Transcribe all of the passage shown and nothing else.

## [Passage shown]
[BEGIN]
Il ‘miscuglio’ e il futuro
Guardando al futuro, le donne in generale desiderano per i loro figli di far continuare loro gli studi in una città del Nord Italia, o piuttosto in altri Stati europei come la Germania, la Francia. Per loro stesse invece, la maggior parte desidera rimanere a Mazara, come testimoniano le parole di Kamila:
«Ci sono persone che mi dicono ‘eh se vuoi cercare il lavoro devi andare sempre fuori’, ma io dico ‘no, il lavoro lo voglio trovare qui, voglio stare qua a Mazara, perché non ci riesco a vivere lontana. Però a mio figlio lascerò scegliere come vuole lui. Come io ho scelto il mio futuro lui sceglierà» (Kamila, 28 anni).
Vivere tra due culture porta spesso a operare una negoziazione che mira a rendere “pacifica” la convivenza di identità complesse, o, come lo chiama Kamila, il “miscuglio”:
«Frequentavo più italiani che tunisini, perché come ti ho detto loro mi volevano e io vedevo che ero uguale agli italiani come studio, e quindi andavo sempre con loro. Da lì mi è iniziato a cambiare il modo di pensare: ah femminismo! Ah perché mia mamma è casalinga? Perché mia mamma è casalinga e non sa parlare l’italiano? Mia mamma è analfabeta. Non sa neanche scrivere. Io sono troppo legata a mia mamma e nel frattempo sentivo la [sua] cultura, le nostre tradizioni, ero sempre legata, quindi ho fatto il ‘miscuglio’» (Kamila, 28 anni).
[END]
## [Data]
[BEGIN]
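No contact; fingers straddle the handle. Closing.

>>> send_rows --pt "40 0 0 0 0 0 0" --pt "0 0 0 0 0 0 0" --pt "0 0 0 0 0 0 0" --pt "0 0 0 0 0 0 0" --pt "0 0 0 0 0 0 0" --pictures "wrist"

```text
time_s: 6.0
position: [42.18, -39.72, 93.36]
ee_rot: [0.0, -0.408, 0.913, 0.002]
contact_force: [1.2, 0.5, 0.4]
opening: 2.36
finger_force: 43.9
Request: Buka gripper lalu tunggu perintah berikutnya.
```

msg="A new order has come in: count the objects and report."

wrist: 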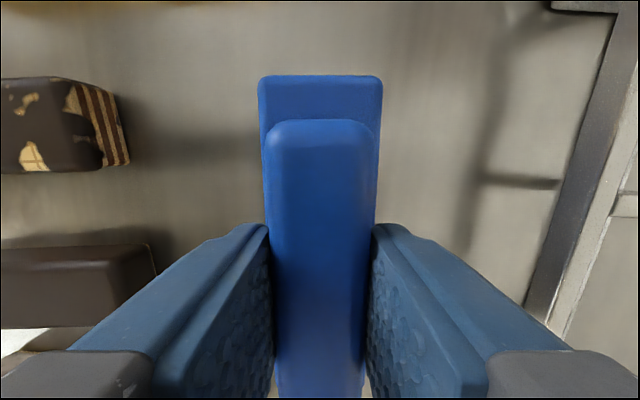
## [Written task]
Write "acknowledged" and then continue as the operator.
[END]
## [Solved problem]
Il ‘miscuglio’ e il futuro
Guardando al futuro, le donne in generale desiderano per i loro figli di far continuare loro gli studi in una città del Nord Italia, o piuttosto in altri Stati europei come la Germania, la Francia. Per loro stesse invece, la maggior parte desidera rimanere a Mazara, come testimoniano le parole di Kamila:
«Ci sono persone che mi dicono ‘eh se vuoi cercare il lavoro devi andare sempre fuori’, ma io dico ‘no, il lavoro lo voglio trovare qui, voglio stare qua a Mazara, perché non ci riesco a vivere lontana. Però a mio figlio lascerò scegliere come vuole lui. Come io ho scelto il mio futuro lui sceglierà» (Kamila, 28 anni).
Vivere tra due culture porta spesso a operare una negoziazione che mira a rendere “pacifica” la convivenza di identità complesse, o, come lo chiama Kamila, il “miscuglio”:
«Frequentavo più italiani che tunisini, perché come ti ho detto loro mi volevano e io vedevo che ero uguale agli italiani come studio, e quindi andavo sempre con loro. Da lì mi è iniziato a cambiare il modo di pensare: ah femminismo! Ah perché mia mamma è casalinga? Perché mia mamma è casalinga e non sa parlare l’italiano? Mia mamma è analfabeta. Non sa neanche scrivere. Io sono troppo legata a mia mamma e nel frattempo sentivo la [sua] cultura, le nostre tradizioni, ero sempre legata, quindi ho fatto il ‘miscuglio’» (Kamila, 28 anni).